Life As An Elite MBA Student’s Partner

The Joint Ventures Club at Northwestern Kellogg is comprised of partners — wives, husbands, fiancés, and fiancées — of current MBA students. The club is among the most active of its type at an elite U.S. business school. Courtesy photos

Getting an MBA is a major, life-changing undertaking — all the more so if it’s a two-year, residential program. And you’re an international student, a full-time MBA involves even more uprooting and overhauling your life — moving across the world to an unfamiliar city without friends and family, adjusting to a new culture, perhaps grappling with visa and employment concerns. The challenges can be overwhelming.

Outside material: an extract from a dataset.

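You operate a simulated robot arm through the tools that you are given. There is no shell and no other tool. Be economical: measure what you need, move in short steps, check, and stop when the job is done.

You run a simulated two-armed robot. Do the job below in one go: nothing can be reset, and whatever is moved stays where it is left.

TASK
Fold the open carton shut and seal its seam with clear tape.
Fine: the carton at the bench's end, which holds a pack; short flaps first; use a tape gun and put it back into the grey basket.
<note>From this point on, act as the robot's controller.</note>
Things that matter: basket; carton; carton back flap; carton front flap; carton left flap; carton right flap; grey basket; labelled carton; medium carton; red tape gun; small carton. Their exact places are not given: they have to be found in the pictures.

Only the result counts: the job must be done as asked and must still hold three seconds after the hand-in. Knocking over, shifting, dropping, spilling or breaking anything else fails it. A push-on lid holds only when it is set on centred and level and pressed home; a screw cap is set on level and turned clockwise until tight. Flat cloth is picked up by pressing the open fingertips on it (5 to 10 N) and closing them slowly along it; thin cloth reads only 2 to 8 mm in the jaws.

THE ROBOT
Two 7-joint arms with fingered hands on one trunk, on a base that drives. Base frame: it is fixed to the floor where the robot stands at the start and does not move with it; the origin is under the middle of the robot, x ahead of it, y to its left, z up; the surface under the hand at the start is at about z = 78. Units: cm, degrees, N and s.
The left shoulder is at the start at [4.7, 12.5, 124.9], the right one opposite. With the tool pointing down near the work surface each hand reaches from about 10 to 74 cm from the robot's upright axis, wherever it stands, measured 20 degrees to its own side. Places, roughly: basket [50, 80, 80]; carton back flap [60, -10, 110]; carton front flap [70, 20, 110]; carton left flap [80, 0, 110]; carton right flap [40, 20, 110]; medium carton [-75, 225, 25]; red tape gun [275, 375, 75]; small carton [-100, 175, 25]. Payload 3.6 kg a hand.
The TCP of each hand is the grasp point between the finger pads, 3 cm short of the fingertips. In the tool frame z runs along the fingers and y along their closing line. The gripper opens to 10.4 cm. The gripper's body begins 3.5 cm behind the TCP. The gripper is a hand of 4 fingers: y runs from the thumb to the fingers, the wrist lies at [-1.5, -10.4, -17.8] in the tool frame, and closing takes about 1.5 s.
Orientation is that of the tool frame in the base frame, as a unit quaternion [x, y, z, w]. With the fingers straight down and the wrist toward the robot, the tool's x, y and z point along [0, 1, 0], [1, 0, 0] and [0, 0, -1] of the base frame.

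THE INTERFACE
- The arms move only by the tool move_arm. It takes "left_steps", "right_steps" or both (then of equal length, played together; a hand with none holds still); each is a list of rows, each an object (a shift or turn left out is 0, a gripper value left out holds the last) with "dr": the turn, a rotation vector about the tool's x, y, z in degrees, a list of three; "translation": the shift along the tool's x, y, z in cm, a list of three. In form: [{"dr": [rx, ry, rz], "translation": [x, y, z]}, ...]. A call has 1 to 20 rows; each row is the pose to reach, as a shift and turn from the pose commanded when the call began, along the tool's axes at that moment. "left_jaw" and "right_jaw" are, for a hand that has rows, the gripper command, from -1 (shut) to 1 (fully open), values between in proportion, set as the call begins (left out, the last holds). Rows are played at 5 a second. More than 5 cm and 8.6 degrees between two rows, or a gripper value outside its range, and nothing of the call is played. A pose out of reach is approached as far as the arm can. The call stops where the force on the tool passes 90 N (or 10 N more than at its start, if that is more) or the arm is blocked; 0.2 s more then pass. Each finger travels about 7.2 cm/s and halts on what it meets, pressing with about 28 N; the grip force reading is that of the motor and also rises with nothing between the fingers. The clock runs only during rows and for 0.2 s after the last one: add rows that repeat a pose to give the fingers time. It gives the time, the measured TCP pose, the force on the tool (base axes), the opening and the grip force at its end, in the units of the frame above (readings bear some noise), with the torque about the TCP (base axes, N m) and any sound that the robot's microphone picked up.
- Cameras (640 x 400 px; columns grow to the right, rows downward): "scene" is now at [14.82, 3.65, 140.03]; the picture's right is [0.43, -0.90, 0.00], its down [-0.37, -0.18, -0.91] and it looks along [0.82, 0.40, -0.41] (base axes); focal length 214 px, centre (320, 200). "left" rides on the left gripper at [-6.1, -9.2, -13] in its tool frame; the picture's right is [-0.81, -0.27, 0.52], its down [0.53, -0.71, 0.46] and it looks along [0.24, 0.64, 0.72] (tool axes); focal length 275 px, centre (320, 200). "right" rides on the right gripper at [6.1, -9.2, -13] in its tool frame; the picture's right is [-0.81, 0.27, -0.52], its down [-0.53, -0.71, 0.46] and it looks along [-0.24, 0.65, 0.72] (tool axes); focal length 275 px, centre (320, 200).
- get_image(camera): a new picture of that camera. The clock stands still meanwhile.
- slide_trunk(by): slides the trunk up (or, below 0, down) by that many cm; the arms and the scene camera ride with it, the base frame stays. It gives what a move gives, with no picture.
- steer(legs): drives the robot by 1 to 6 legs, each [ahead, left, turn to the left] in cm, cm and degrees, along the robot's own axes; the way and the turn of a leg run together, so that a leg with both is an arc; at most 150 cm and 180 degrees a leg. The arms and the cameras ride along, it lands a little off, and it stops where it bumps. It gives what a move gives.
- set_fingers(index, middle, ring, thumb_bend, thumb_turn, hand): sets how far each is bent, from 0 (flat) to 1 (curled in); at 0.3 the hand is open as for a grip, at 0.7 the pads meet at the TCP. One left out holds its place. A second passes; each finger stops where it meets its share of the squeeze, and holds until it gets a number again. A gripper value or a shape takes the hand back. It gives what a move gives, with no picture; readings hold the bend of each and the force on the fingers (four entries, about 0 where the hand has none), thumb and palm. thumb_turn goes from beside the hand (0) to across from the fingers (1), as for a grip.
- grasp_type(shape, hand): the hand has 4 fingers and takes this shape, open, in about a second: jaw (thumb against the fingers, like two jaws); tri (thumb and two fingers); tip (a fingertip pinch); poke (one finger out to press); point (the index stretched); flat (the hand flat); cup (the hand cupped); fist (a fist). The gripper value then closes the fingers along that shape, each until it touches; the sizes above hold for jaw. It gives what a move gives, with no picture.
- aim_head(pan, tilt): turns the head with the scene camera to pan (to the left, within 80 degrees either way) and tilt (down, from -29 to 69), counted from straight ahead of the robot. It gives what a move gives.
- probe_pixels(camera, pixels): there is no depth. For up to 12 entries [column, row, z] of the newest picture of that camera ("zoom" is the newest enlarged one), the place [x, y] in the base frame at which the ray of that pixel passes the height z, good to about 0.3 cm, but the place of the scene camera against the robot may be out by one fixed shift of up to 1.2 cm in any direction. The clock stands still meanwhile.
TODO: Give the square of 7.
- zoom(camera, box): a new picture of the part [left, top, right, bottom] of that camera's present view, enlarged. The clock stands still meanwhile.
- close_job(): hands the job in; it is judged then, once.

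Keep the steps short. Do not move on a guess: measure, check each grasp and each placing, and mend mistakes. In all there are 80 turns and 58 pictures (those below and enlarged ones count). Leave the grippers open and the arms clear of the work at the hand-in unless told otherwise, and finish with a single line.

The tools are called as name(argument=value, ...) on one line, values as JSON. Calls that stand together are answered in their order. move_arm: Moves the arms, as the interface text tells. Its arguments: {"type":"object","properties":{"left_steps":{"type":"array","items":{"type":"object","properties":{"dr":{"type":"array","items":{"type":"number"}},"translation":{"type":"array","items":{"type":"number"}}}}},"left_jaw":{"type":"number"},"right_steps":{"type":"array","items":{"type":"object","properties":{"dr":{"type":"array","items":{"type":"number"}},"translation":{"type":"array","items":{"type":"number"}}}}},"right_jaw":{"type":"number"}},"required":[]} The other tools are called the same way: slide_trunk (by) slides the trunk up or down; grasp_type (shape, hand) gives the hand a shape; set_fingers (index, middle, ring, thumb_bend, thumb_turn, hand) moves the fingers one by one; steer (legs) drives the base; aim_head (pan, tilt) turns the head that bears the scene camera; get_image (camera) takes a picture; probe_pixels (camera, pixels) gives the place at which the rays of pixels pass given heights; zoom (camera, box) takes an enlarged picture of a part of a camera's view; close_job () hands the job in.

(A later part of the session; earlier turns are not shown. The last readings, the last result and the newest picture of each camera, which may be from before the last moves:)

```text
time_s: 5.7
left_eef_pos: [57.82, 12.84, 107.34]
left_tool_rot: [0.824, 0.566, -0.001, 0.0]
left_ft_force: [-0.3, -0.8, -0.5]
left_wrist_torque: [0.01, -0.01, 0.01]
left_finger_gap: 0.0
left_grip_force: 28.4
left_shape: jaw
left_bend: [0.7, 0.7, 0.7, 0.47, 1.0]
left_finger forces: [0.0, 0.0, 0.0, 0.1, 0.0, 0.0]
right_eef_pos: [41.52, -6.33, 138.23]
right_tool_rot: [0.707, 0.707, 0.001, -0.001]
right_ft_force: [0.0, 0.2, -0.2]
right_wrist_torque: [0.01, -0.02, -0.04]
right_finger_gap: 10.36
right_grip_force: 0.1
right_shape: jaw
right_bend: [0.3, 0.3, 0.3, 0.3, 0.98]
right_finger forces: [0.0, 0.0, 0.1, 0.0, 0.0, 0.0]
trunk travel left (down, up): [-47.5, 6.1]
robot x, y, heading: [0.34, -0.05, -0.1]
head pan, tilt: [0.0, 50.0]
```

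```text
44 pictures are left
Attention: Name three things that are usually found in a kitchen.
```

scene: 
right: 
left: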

Imagine, then, the life of an MBA student’s significant other. They must be a pillar of support for the student, often while facing the same personal and professional upheaval, but without the motivation of working toward a major life achievement. Who thinks of the husband, wife, fiancé, or fiancée? What accommodation can they expect, what services, what support — and what kind of outlet for their abilities?

No major MBA program in the United States has a better answer to that puzzle than Northwestern University’s Kellogg School of Management, where the Joint Ventures Club offers the MBA-adjacent a way to work alongside and in support of their high-achieving partners — to pitch in and be treated like the vital team members they are.

A LEARNING EXPERIENCE FOR BOTH PARTNERS

Dicky Kwok, co-president of the Kellogg Joint Ventures Club for spouses of MBA students: “I’ve learned a lot more than I would have if I had had a full-time job.”

Dicky Kwok, co-president of the Kellogg JV Club, says it’s a place where the SOs of MBAs can contribute their skills and transfer their enthusiasm for the benefit of a program that has welcomed the person they love most in the world.

At Kellogg, Kwok says, MBA partners can have nearly as fulfilling an experience as the students themselves.

“It can be two years where you can learn a lot of stuff, even in career development,” says Kwok, spouse of Delia Lin, who will graduate from Kellogg in 2023. “It doesn’t mean that you have to have a paying job to be able to learn something, to have a CV — you can still make a lot of connections and still learn and still build your leadership skills and communication skills.

“I think, over the past 10 months, I’ve learned a lot more than I would have if I’d had a full-time job.”

EMBRACING THE UNEXPECTED

Kwok was born in Hong Kong and moved to Australia at age 13. Both he and his wife Delia, who was born and raised in China, did their schooling Down Under. When he came to the U.S. with Delia for the start of her MBA, Kwok didn’t know what to expect, having only visited the country briefly for work — and then only the East and West coasts.

Suddenly he was living in the middle of the U.S., in Evanston, Illinois. It was an adjustment.

“America has always been a destination for me, I’ve always loved the culture here,” Kwok tells Poets&Quants. “When Delia was looking at MBA programs, she really wanted to get into consulting and to make the career switch, so obviously it would be wise to target some of the best business schools in the world. She got admitted here and immediately we just threw everything out and went, ‘Okay. Yeah. I’ll move with you.’ When else do you get a chance to say, ‘I can move to America’?”

Having put his career on hold, Kwok joined Delia at the Kellogg School in late summer 2021. He didn’t know what to expect when arrived.

“I kind of heard a little bit about it through Delia and then I didn’t really know anything about it until I came here,” he says. “At the start, I was like, ‘Oh my God, business students, these guys are going to come out making tons of money.’ And then you’re like, ‘Oh, these guys are going to have that business attitude, that high-classness and all that sort of stuff. And is it going to be really hard for me to make friends?” Because at the end of the day, I’ve got zero friends here in Chicago. And so that was very intimidating.

“In Australia, I’d never be able to meet these high-class people and the deans of these great business schools, which is crazy.”